On the non-linear dynamics of a space platform based mobile flexible manipulator

Abstract

This paper aims at development of a rather versatile tool for studying the dynamics and control of an orbiting flexible manipulator. It is motivated by the Canadian contribution, in the form of the mobile servicing system (MSS), to the U.S. led Space Station program, scheduled to be operational by the turn of the century. To begin with, a relatively general dynamical formulation is developed for a large class of systems characterized by interconnected beam and/or rigid articulating members forming a chain-type geometry. As can be expected, the governing non-linear, non-autonomous and coupled equations of motion, extremely long even in matrix notation, are not amenable to any known closed form solution. Hence attention is focused towards development of an efficient numerical code, in a modular format, to help assess the relative importance of the various system parameters. Validity of the formulation and the computer code are assessed and their operational aspects demonstrated through a parametric response analysis. Emphasis throughout is on methodology and general approach leading to understanding of the multibody dynamics problem at the fundamental level.

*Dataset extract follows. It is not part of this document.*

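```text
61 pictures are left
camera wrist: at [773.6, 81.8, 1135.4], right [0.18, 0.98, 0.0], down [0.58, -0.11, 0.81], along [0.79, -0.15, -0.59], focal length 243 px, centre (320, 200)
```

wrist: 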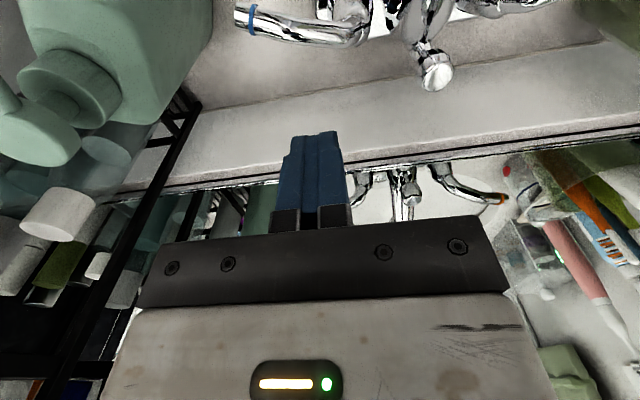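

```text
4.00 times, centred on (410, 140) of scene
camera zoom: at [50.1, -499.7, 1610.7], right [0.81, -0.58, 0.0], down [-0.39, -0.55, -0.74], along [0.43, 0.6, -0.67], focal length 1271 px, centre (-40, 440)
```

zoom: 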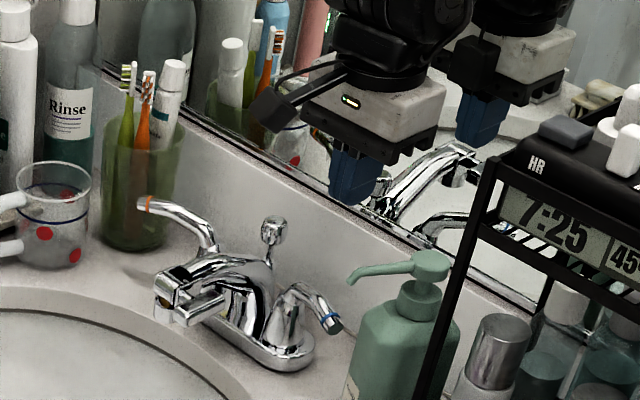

The versatility of the formulation and corresponding code permits dynamical analysis and non-linear control of a wide class of space- and ground-based manipulators. Results suggest that interaction between the Space Station and MSS can lead to undesirable librational and vibrational response for the station. The station response, in turn, may diminish performance of the highly flexible manipulator system. The versatility of the formulation is demonstrated in its application to several other configurations: scientific and communications satellites with flexible beam-type members as well as tethered systems.